Source data:
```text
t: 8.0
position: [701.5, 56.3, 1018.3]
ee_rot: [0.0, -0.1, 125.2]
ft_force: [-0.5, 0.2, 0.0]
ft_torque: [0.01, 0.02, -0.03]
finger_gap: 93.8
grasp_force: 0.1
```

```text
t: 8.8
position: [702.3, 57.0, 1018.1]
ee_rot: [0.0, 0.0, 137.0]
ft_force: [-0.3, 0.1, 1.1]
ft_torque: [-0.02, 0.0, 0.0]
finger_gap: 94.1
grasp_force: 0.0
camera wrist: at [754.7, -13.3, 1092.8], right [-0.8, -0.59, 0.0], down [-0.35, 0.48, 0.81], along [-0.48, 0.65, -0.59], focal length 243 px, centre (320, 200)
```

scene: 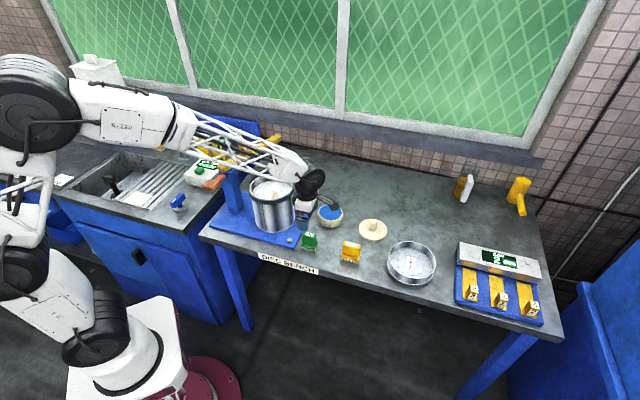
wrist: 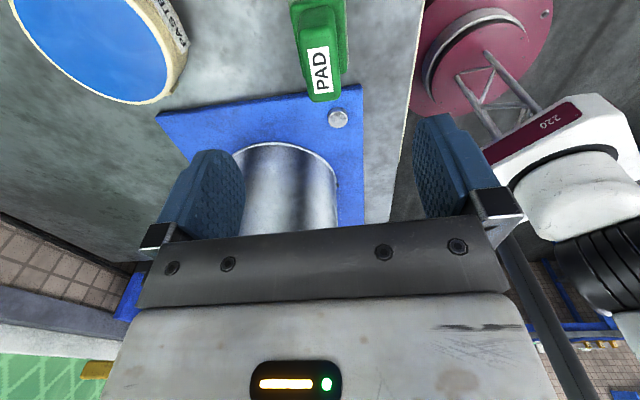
---
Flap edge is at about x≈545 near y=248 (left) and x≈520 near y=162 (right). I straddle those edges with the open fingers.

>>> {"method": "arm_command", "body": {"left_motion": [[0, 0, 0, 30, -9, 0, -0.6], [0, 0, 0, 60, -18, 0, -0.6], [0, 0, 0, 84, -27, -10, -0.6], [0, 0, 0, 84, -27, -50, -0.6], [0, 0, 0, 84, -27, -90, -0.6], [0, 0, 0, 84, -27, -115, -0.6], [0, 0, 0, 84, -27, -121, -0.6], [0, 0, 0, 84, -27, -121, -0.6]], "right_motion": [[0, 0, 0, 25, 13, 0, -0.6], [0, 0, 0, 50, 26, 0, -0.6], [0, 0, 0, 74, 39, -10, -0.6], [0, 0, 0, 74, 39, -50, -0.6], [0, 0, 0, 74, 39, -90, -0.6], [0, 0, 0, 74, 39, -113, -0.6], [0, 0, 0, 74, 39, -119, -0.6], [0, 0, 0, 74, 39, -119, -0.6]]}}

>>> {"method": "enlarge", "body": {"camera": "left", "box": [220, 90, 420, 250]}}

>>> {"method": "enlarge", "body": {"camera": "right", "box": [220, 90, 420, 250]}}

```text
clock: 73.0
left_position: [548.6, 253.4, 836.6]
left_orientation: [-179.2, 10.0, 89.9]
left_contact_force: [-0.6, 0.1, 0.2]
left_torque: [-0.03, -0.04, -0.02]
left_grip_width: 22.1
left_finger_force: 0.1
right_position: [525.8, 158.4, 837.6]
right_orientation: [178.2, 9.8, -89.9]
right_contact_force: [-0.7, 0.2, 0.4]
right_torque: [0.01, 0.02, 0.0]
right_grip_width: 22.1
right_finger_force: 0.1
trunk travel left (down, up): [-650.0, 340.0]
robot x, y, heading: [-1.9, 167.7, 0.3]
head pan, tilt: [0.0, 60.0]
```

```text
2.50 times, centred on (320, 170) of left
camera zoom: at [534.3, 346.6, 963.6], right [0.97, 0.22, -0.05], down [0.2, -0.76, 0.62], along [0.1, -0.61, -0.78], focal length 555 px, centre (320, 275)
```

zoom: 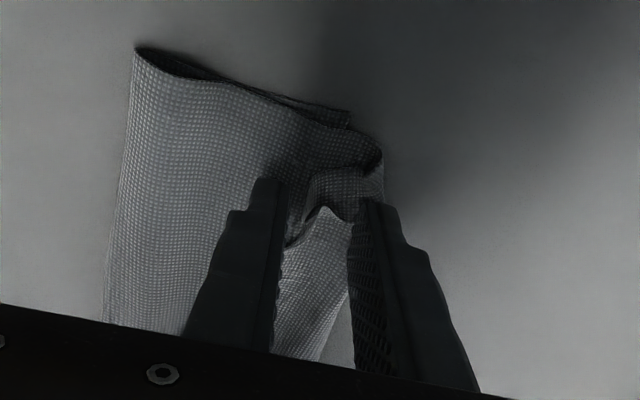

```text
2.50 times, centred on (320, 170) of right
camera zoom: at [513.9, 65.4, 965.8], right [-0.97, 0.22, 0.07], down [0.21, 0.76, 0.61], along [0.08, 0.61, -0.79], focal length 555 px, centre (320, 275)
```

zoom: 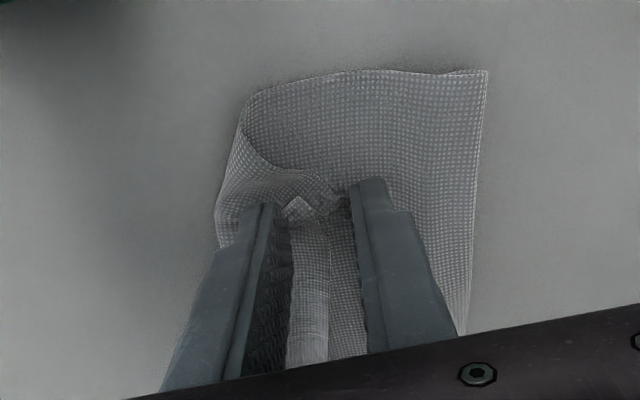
* * *
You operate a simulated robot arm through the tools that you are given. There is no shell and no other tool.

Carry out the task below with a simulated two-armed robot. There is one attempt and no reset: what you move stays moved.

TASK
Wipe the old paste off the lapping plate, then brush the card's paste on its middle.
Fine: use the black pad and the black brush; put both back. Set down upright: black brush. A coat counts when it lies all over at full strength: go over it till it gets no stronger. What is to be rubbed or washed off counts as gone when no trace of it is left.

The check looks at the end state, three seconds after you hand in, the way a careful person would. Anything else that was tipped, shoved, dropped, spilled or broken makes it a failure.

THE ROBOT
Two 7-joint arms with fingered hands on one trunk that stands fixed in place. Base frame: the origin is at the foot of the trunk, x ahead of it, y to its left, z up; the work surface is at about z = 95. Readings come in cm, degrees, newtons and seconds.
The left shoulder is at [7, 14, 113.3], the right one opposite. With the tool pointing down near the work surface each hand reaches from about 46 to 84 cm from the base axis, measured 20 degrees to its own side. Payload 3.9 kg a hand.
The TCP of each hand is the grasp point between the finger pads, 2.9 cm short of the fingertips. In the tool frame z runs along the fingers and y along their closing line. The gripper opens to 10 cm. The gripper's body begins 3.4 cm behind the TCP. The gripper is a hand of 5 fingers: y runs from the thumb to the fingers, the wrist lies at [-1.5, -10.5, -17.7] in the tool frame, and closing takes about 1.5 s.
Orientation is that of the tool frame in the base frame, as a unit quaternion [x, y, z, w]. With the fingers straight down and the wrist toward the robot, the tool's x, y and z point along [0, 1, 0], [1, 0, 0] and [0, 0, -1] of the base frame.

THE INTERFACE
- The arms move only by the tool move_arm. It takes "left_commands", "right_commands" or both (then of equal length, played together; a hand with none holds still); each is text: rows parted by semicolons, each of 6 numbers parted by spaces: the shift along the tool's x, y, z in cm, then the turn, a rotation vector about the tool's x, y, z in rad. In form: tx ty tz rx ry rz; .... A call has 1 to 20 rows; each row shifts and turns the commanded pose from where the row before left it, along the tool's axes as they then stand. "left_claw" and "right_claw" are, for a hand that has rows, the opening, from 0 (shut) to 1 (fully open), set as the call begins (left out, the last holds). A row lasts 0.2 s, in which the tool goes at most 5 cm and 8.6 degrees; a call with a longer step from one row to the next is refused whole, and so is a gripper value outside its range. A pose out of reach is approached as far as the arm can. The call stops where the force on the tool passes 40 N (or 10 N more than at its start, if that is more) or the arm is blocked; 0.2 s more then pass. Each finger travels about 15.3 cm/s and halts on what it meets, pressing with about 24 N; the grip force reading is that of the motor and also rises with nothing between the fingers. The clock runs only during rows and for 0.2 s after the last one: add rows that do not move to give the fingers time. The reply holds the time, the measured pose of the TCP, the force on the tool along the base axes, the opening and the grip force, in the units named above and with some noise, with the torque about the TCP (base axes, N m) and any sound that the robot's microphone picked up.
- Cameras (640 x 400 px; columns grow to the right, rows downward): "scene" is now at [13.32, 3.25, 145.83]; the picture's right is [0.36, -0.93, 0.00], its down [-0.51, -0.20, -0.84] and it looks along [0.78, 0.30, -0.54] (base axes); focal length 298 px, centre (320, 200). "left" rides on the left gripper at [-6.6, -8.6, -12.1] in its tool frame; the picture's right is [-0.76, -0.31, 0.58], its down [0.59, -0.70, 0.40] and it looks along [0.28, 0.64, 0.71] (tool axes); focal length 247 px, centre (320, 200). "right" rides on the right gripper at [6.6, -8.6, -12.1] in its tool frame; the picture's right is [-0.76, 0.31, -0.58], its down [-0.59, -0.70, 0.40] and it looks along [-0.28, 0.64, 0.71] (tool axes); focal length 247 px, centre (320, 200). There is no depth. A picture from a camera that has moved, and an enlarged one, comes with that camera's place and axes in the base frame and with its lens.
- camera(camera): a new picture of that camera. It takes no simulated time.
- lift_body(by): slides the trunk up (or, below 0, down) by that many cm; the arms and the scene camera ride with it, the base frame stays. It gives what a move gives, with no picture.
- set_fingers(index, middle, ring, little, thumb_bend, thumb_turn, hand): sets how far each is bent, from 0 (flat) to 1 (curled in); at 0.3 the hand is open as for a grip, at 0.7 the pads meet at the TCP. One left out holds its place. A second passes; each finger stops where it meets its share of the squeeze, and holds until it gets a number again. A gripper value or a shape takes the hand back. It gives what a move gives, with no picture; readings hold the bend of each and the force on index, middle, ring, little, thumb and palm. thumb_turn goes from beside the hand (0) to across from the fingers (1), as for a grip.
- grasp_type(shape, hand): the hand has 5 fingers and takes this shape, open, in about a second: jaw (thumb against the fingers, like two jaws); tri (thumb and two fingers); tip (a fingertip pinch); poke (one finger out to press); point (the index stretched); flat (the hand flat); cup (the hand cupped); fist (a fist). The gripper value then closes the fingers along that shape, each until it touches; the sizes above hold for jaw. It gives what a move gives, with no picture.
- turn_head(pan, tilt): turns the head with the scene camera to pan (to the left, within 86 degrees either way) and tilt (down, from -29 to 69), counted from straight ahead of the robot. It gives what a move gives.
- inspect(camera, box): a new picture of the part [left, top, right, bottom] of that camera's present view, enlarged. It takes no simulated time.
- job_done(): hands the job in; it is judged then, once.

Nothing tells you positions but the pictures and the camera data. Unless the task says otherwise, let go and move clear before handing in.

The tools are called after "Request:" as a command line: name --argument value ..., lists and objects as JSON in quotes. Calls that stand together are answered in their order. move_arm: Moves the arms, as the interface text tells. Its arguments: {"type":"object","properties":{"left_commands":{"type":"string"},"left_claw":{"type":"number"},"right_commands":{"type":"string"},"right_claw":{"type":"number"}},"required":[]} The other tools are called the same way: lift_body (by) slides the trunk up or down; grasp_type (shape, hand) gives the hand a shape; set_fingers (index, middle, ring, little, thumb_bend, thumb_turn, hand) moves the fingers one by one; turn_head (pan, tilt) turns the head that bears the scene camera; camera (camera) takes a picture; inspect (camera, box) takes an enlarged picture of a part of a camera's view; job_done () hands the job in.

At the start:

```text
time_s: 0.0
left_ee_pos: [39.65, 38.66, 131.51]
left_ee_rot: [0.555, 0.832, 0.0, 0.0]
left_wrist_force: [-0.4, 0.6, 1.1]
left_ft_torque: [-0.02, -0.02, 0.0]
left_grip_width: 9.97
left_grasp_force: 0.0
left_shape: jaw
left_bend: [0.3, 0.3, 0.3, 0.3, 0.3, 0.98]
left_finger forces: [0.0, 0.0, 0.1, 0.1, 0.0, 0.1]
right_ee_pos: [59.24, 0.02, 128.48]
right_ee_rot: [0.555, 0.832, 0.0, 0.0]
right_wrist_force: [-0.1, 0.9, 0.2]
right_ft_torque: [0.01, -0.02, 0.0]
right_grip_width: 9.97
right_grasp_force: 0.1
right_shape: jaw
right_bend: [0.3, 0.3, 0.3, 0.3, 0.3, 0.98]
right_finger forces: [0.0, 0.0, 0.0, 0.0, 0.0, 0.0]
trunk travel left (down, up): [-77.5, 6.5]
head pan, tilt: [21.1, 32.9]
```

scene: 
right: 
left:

Reading text:
Energy and utility companies now collect—and must protect—more customer data than ever. That volume will only increase as the industry continues to grow its offerings in newer or expanded areas like electric vehicle charging, home battery storage, digital marketing at the gas pump and more. This proliferation of customer programs and new technologies means data sits in systems and platforms across every corner of the business. It’s no longer just about protecting data in one location, it’s about protecting data in motion through a variety of channels.

Oil and gas companies that operate in countries facing geopolitical challenges navigate some of the same risks, and their data is vulnerable to unauthorized access by way of joint ventures and other partnerships. Upstream, midstream, downstream and oilfield services are vulnerable to cyber threats around operational technology (OT). These include (but are not limited to) control systems, the industrial internet of things (IIoT) and the emerging interest of cloud-based OT systems. Cyber criminals also actively seek to disrupt operations using third-party original equipment manufacturers (OEMs) as threat vectors into critical infrastructure, as well as to steal competitive data in the reservoir modeling space and operational data about production volumes. Additionally, commodity trading desks at oil and gas companies face the same types of cyber threats as Wall Street trading shops.

Collecting, retaining, safeguarding and making best use of that data has become a complex challenge. In fact, data infrastructure and data governance rank as the two most needlessly complex aspects of business operations in PwC’s survey. Just 38% of energy and utility respondents say that they have fully implemented a process for understanding the data inventory—where data comes from, how it moves through business processes and systems, and how it has been transformed or protected.

In this physical-asset-intensive industry, information is now emerging as a priority asset. In the year ahead, CISOs can help their peers in leadership begin to think about their data protection strategy much more broadly by linking it to data governance, data ownership and regulatory concerns.

CISO

C-suite

Actions

                                  

Tie the cyber risks to overall enterprise risks and, ultimately, to effects on the business.

 

Build a strong data trust foundation, including an enterprise-wide approach to data governance, discovery, protection and minimization.

 

Create a roadmap from cyber risk quantification to real-time cyber risk reporting.

Tasks and exercises:
A – From the records above, copy out the line with "Two 7-joint arms", the line with "The TCP of each", and every line between them, word for word.
B – Take up the reading text again after its last words.

Answers for the tasks:
A –
Two 7-joint arms with fingered hands on one trunk that stands fixed in place. Base frame: the origin is at the foot of the trunk, x ahead of it, y to its left, z up; the work surface is at about z = 95. Readings come in cm, degrees, newtons and seconds.
The left shoulder is at [7, 14, 113.3], the right one opposite. With the tool pointing down near the work surface each hand reaches from about 46 to 84 cm from the base axis, measured 20 degrees to its own side. Payload 3.9 kg a hand.
The TCP of each hand is the grasp point between the finger pads, 2.9 cm short of the fingertips. In the tool frame z runs along the fingers and y along their closing line. The gripper opens to 10 cm. The gripper's body begins 3.4 cm behind the TCP. The gripper is a hand of 5 fingers: y runs from the thumb to the fingers, the wrist lies at [-1.5, -10.5, -17.7] in the tool frame, and closing takes about 1.5 s.

B –
 

Adopt a privacy-first business strategy by taking taking stock of your current state and resetting your privacy strategy to align with your broad data and business strategies.

 

Work with the CISO in taking a risk-based approach to cyber budgeting, technology implementations and other business objectives.

Driving cyber initiatives home: Do CISOs have the power to lead and succeed?

Cyber certainly has the attention of CEOs. In PwC’s 25th Annual Global CEO Survey, 44% of energy, utilities and resources CEOs ranked cyber threats as a “top three” concern, only slightly edged out by health risks (45%) and climate change (49%). But given this importance, the CISO often doesn’t have a direct line to the CEO. The CISO’s most frequent interactions are with the Chief Information Officer (CIO), the Chief Technology Officer (CTO) and the Chief Risk Officer (CRO), according to PwC’s 2022 Global Digital Trust Insights Survey.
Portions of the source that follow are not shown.